司馬 私の結論から言いますと、日本人というものはやっぱり神道ですね。ひじょうに古い形の神道、神道ということばもなかったころの神道というものが、いまだにわれわれのなかにあるのではないでしょうか。神道を思想化したり、いろいろ体系化した人があって、たとえば平田篤胤とか、明治以降の国家神道とかあるけれども、そういうのはむしろ神道の邪道であった。もともと神道というものは、要するにお座敷ならお座敷を清らかにしておくというだけです。

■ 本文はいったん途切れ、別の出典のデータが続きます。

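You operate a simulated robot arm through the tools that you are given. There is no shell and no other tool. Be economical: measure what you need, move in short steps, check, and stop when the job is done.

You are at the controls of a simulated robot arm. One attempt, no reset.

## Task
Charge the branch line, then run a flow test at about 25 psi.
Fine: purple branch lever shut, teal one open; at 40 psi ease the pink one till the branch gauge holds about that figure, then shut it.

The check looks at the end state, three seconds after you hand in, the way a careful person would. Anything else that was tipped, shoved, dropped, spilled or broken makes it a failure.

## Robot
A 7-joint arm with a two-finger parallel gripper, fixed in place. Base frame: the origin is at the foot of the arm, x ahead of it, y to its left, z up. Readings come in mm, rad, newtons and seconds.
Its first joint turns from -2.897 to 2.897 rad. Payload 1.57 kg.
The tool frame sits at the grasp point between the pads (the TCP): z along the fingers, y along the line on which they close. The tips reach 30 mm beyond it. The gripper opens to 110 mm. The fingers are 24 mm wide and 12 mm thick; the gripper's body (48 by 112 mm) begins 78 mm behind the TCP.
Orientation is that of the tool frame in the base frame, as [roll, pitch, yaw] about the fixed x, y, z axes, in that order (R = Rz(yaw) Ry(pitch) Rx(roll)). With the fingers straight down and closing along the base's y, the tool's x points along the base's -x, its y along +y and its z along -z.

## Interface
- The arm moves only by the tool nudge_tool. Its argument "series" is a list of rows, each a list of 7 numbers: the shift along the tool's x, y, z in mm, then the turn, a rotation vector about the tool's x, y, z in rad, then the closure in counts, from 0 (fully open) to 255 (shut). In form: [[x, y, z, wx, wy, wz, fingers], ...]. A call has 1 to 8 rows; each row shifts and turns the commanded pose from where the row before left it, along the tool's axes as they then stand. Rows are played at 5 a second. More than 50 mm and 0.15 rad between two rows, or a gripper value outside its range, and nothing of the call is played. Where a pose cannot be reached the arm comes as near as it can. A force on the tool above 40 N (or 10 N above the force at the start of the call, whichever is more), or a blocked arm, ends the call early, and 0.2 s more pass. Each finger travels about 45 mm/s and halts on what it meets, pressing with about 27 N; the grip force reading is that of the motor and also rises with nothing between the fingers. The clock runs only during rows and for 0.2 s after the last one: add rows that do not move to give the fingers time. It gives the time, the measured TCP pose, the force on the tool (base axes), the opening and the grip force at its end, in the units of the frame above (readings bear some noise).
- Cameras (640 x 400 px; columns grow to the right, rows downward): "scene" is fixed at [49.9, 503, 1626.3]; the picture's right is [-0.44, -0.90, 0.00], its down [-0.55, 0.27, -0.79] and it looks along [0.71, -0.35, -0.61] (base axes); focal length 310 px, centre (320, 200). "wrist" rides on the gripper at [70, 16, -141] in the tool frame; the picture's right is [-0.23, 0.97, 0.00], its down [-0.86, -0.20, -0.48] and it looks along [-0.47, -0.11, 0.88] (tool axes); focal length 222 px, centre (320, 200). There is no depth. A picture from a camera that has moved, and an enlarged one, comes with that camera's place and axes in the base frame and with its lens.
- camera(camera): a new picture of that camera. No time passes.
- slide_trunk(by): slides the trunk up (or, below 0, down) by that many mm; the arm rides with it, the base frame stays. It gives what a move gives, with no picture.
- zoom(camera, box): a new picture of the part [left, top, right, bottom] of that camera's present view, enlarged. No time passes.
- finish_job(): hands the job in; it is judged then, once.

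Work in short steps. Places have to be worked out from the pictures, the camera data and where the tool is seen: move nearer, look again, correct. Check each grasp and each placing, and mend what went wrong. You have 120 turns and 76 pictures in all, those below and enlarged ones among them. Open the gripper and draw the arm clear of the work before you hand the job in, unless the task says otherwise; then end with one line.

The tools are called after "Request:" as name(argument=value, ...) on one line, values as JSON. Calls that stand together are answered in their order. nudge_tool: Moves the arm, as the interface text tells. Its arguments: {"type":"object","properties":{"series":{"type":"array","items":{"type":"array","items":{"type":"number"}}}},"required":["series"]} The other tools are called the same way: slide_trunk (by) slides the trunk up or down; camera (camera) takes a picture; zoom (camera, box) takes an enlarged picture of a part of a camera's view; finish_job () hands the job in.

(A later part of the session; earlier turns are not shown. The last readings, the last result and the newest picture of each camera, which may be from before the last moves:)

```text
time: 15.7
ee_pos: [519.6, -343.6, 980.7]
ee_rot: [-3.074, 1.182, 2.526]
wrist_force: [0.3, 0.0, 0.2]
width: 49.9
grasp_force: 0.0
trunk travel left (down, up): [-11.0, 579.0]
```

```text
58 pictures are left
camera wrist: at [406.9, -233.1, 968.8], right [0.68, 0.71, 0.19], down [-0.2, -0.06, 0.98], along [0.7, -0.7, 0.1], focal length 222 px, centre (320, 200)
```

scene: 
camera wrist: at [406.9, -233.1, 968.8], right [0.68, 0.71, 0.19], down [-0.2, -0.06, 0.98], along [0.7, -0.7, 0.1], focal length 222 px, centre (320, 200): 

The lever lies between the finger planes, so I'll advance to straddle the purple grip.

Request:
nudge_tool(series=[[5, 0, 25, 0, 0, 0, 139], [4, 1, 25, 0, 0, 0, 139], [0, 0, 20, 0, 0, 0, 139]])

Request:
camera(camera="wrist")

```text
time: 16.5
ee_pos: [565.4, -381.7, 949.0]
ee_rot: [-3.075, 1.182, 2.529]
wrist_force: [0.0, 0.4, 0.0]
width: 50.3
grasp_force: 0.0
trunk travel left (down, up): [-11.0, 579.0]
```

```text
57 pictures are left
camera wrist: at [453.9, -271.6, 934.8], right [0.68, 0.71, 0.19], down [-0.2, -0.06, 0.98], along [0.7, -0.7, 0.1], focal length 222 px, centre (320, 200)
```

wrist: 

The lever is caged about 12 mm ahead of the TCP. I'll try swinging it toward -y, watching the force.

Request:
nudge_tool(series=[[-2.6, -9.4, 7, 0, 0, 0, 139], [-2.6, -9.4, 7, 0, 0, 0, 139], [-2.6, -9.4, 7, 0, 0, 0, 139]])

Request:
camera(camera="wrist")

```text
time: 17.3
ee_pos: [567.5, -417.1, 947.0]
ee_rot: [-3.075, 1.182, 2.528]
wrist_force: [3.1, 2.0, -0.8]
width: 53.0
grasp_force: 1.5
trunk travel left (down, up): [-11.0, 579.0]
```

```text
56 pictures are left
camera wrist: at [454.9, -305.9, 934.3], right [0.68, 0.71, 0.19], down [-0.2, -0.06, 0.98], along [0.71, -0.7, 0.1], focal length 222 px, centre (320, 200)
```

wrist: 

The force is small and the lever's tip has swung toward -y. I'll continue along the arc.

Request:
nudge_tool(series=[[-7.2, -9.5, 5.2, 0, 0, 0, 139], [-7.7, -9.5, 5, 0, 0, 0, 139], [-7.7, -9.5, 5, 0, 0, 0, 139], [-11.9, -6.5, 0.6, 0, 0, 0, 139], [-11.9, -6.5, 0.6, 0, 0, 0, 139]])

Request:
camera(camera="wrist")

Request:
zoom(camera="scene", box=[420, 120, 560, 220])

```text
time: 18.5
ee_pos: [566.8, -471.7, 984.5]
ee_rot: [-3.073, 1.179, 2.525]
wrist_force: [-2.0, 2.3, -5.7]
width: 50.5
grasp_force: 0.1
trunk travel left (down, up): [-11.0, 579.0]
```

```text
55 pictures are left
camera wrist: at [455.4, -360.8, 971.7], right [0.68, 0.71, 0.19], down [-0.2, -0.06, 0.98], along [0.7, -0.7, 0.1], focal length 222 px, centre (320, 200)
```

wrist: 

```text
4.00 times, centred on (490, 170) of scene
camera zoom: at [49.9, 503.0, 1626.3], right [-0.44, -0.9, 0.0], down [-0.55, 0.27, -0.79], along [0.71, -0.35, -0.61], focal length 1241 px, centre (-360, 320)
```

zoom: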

その神さまのいる場所に玉砂利を敷いて清めておく。清めるというのは、衛生的にしておくのかなにかよくわからないですけれど、神道でいう清めておくということだけがあって、その上に仏教や儒教が乗っかっても平気というところがあるのです。・・・

 

     (『日本人と日本文化』対談 司馬遼太郎 ドナルド・キーン 中公文庫)

 

※ 「神道」は難解な教義も厳格な修行も必要としない。人格の完成などもいらない。儒教も仏教も、人が勝手に拵えた思想に過ぎない。殊に諸思想の根本的基盤というほどでも無い。たとえば、年中樹木に蔽われた小高い山に、或る種の神秘的な何かを与えられて、ふとその閑寂とした山中の頂にごくごく小さな社を造って礼拝する、というだけで他は何も必須としない、というのが私なりの固よりのイメージです。